We asked David Kusnet, Bill Clinton's former chief speechwriter and author of Love the Work, Hate the Job: Why America's Best Workers Are Unhappier than Ever, to give his impression of Hillary's non-concession speech.

Well, yes, Hillary Clinton's remarks last night were unusual. But, bear in mind, it's her situation that is unprecedented--not her speech.

The primaries and caucuses are all over. She trails by a narrower margin than any runner-up in either party since 1952. And keep in mind, there is no tradition of second-place finishers withdrawing on the nights their opponents clinch the nominations. Nelson Rockefeller in 1968, Ronald Reagan in 1976, Edward Kennedy in 1980, Gary Hart in 1984, and Jesse Jackson in 1988--they all kept going against even greater odds than Clinton faces now.

Of course, Clinton has no mathematical way to win, but in "the fullness of time," as old-fashioned orators used to say--and, these days, that can be by the end of a week--her intentions may become clearer. She'll have spoken to key supporters, to Barack Obama, and perhaps to her party's leaders in the Senate. Sooner or later, she'll give the speech most Democrats, including many who supported her, are awaiting--a gracious concession to Barack Obama and an appeal for party unity. The point isn't when she gives this speech but how she gives it--it must be a clarion call, not an uncertain trumpet.

Plus, a straightforward concession speech Tuesday night might have stranded some prominent backers, while affording some of her most devoted rank-and-file followers (and maybe the candidate herself) too little time to cool down from the intense emotions of the campaign. And silence was not an option (imagine what the commentators would have said if she hadn't spoken at all). So she gave a spirited and occasionally eloquent speech that summed up her campaign, thanked her supporters, and left the door open for whatever will be decided behind closed doors.

Yes, the speech sounded at times as if she had won, rather than lost, by the narrowest of margins. While ungrudgingly generous, her praise for Obama at the beginning of the speech sounded more like a winner consoling a loser. But what matters most is what came afterwards--or, more importantly, what didn't come afterwards. The tone of the remainder of her remarks was almost entirely elegiac--looking backwards to the issues she'd raised and the people she'd met, not forward to a further fight for the nomination. While she offered no answer to her own question--"Where do we go from here?"--her message was clear from her concluding declaration that she is committed to "uniting this party." True, she pointed yet again to her strength in the swing states, her margin (by some reckonings) in the popular vote, and her insistence that every vote be counted. But she must have known that these lines did not offer a ringing rationale for continuing her campaign through August. Indeed, she said little that hinted at actively competing in the weeks ahead and nothing that the Republicans could later use against Obama. Instead, she reiterated her support for the causes she had embraced in her campaign, most notably universal health coverage--commitments that are unifying rather than divisive for Democrats. 
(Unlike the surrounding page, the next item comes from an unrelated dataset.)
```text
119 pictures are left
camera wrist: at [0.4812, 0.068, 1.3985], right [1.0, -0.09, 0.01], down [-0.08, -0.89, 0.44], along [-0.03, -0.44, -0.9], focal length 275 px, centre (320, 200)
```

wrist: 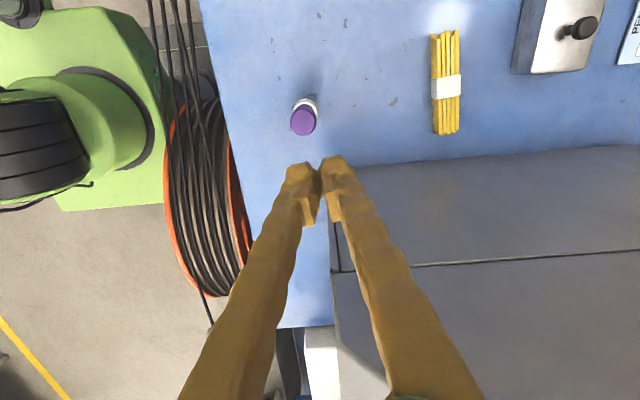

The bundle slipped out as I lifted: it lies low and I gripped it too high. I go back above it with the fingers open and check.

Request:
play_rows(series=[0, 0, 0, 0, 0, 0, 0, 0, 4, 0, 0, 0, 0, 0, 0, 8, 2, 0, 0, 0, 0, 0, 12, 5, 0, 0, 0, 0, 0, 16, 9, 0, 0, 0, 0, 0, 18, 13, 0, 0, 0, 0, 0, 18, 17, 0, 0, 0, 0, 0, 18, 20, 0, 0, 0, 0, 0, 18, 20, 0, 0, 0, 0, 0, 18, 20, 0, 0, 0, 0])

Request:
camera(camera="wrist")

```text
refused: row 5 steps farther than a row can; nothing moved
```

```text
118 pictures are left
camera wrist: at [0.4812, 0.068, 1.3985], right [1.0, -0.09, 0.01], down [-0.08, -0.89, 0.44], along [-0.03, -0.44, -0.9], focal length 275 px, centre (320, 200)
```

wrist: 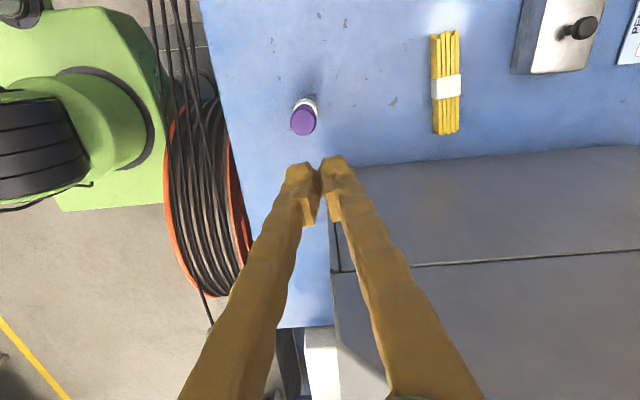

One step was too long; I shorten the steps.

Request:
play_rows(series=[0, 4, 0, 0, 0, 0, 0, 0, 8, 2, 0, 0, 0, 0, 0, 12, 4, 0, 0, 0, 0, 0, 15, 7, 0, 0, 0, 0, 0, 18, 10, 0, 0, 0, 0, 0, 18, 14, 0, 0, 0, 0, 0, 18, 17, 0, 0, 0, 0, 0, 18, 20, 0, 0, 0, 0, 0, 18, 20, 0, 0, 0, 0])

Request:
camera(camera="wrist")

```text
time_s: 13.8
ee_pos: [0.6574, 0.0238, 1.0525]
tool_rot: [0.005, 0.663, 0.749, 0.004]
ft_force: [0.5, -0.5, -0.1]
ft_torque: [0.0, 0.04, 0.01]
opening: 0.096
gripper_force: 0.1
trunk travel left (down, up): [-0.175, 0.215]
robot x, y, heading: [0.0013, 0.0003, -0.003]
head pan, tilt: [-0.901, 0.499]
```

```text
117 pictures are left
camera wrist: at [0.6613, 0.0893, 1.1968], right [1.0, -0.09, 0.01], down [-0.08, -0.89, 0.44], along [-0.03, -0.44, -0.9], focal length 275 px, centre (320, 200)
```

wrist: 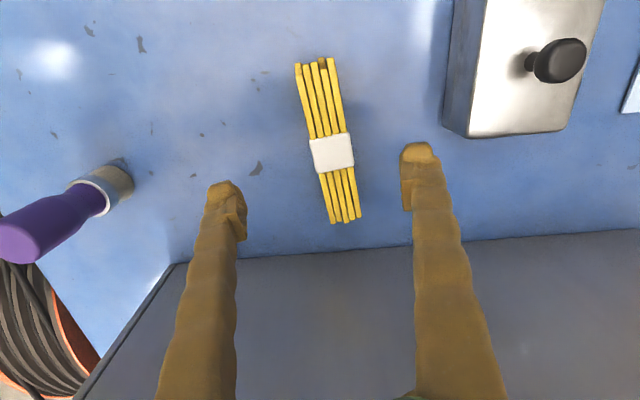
The speech was in keeping with the populist tone she'd struck in the final leg of the campaign, when she won major industrial states, as well as areas where wages have long lagged behind the rest of the nation. Yes, she should have used that same kind of oratory to attack Bush, McCain, and the other adversaries whom she and Obama will soon be strafing together. But, contrary to what many of the TV commentators and other instant-responders have been saying, she set the stage for a graceful withdrawal, not a scorched-earth battle that would destroy the Democrats' chances.

No candidate has ever been in exactly the situation in which Clinton finds herself. Finding the right way out--and the right words to explain herself--will take a little time. That's the least the Democrats owe her in return for what they need from her.